Review any complaints received by the Corporation regarding accounting, internal accounting controls or audit matters and any submissions by employees of concerns regarding accounting or auditing matters.

 

 

 

9.

 

Regularly report to the Board of Directors its conclusions with respect to the matters that the Audit Committee has considered.

 

 

 

D.

 

In addition, in connection with the Corporation’s obligations as a “domestically-controlled REIT,” the Audit Committee shall:

 

 

1.

 

Unless the Board of Directors has already done so, designate an appropriate officer (“Monitor”) who, with the assistance of such personnel as may be appropriate, shall monitor and enforce ownership and transfer limitations and restrictions necessary to ensure that the Corporation achieves and maintains qualification as a “domestically-controlled REIT.”

 

 

 

2.

 

Review and discuss with the Monitor any matter relating to ownership or transfer of the Corporation’s shares in violation of the Corporation’s Certificate of Incorporation, as may be amended from time to time, or any other matters of which the Monitor is required to inform the Audit Committee in accordance with the Corporation’s Policies and Procedures.

 

 

 

3.

 

Semi-annually review the performance of the Monitor to ensure that the Monitor diligently performs his or her duties in accordance with the Corporation’s Policies and Procedures and at that time consider whether any changes to the Corporation’s Policies and Procedures may be appropriate.

 

 

 

 

VI.

 

Meetings

Subject to the By-Laws and resolutions of the Board of Directors, the Audit Committee shall meet at least four (4) times annually at such times as the Chairman of the Committee shall designate.
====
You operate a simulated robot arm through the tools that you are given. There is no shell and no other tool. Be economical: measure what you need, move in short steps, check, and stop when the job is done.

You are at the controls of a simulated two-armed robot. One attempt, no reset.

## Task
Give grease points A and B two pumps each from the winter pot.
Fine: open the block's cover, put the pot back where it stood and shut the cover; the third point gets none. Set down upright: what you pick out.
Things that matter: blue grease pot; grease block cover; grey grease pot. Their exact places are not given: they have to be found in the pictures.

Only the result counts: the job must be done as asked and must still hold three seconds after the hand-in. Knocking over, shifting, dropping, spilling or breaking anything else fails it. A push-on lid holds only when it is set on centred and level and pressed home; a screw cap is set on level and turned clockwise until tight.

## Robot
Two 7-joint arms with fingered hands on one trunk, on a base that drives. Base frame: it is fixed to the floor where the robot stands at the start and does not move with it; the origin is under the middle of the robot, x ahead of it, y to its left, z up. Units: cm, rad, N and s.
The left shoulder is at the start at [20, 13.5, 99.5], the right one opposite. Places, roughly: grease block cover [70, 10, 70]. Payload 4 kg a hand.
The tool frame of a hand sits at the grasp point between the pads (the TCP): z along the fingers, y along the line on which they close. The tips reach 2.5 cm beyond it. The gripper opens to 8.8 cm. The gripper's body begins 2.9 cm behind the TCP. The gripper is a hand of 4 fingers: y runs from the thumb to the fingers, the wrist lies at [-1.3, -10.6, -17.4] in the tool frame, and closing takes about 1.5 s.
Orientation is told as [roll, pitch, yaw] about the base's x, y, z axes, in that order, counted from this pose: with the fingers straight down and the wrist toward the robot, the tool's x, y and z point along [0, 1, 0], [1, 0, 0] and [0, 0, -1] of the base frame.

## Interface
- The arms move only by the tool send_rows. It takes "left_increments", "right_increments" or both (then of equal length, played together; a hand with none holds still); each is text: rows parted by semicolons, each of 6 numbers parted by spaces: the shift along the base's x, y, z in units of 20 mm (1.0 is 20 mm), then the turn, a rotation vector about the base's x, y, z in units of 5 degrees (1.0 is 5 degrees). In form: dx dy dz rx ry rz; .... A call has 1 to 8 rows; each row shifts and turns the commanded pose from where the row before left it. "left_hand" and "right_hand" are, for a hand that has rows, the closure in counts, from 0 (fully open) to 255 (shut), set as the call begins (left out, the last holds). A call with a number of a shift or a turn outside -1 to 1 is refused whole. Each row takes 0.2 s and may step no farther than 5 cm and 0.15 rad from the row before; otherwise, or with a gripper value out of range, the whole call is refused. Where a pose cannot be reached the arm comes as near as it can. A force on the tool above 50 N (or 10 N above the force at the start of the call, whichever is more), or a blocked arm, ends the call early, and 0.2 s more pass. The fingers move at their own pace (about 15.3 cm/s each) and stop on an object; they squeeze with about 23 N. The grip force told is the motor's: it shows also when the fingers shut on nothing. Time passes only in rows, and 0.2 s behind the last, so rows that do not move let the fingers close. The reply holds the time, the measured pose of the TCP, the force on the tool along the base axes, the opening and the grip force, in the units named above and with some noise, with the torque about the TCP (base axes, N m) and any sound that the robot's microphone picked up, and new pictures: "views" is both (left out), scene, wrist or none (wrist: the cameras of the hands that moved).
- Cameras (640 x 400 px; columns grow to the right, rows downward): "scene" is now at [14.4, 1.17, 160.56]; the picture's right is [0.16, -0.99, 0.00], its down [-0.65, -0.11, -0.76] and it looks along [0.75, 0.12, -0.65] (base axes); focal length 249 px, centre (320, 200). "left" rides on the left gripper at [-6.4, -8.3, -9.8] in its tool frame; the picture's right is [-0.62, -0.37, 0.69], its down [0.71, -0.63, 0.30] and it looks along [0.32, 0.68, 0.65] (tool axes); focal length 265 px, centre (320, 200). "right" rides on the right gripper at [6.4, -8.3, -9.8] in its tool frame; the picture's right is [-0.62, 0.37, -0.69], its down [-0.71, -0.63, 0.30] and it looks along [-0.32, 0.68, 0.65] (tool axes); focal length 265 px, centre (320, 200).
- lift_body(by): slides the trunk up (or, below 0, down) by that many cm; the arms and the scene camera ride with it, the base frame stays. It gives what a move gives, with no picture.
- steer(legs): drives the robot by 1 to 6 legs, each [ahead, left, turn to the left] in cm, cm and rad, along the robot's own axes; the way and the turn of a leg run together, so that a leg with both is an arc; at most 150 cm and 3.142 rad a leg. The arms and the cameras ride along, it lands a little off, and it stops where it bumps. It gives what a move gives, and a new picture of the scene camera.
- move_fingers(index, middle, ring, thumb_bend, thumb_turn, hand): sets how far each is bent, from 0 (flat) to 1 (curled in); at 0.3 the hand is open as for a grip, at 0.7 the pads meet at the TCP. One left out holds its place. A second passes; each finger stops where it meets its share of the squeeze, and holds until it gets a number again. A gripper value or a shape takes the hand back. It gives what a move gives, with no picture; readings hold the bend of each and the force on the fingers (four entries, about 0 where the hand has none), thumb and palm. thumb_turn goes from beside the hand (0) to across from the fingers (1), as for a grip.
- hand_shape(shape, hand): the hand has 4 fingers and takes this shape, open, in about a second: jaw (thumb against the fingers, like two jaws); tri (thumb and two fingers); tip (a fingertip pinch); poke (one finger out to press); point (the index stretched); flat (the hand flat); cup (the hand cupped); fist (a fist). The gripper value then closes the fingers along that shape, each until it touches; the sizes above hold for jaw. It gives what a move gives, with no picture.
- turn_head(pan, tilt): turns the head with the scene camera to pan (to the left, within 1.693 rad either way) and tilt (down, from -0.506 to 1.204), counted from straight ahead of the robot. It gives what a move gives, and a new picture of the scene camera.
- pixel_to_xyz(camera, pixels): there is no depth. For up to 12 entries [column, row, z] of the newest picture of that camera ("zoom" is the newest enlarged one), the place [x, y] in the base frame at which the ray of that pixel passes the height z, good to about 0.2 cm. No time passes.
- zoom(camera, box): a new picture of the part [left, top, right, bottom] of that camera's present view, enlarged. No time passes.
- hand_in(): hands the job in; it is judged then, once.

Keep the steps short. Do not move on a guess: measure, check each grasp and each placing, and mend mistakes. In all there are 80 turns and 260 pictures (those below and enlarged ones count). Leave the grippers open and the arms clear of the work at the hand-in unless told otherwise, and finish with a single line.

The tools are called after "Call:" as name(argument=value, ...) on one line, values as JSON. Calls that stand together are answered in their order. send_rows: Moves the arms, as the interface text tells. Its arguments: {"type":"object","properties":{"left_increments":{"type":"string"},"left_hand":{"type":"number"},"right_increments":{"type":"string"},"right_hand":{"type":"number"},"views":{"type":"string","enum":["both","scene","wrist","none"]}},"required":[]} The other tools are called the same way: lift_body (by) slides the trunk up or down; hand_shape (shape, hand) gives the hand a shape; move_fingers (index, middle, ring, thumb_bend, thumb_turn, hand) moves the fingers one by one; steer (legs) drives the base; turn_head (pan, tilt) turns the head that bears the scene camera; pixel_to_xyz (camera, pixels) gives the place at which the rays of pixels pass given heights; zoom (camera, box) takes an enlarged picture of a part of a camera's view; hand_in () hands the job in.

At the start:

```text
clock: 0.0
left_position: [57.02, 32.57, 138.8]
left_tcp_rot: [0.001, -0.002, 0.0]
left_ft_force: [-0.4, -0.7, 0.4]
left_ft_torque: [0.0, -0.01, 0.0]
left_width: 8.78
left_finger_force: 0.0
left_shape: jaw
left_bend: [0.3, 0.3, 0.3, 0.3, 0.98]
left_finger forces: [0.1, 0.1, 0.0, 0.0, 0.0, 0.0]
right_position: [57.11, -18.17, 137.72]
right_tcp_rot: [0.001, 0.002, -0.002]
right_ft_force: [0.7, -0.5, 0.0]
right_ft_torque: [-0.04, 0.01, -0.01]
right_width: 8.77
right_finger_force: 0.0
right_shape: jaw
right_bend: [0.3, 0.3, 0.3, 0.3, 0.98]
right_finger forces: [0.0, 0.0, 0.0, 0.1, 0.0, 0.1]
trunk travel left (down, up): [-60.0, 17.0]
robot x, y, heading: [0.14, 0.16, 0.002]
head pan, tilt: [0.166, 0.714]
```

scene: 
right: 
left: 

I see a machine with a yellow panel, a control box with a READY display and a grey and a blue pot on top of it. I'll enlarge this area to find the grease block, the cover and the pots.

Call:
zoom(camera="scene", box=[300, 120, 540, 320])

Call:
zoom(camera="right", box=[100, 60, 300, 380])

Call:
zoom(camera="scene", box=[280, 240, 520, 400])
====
The Audit Committee shall also meet with management, the internal auditors and the independent auditor in separate executive sessions to discuss matters for which the Audit Committee has responsibility. The Audit Committee shall fix its own rules of procedure, and a majority of the members serving shall constitute a quorum. The Audit Committee shall keep minutes of its meetings and all action taken shall be reported to the Board of Directors.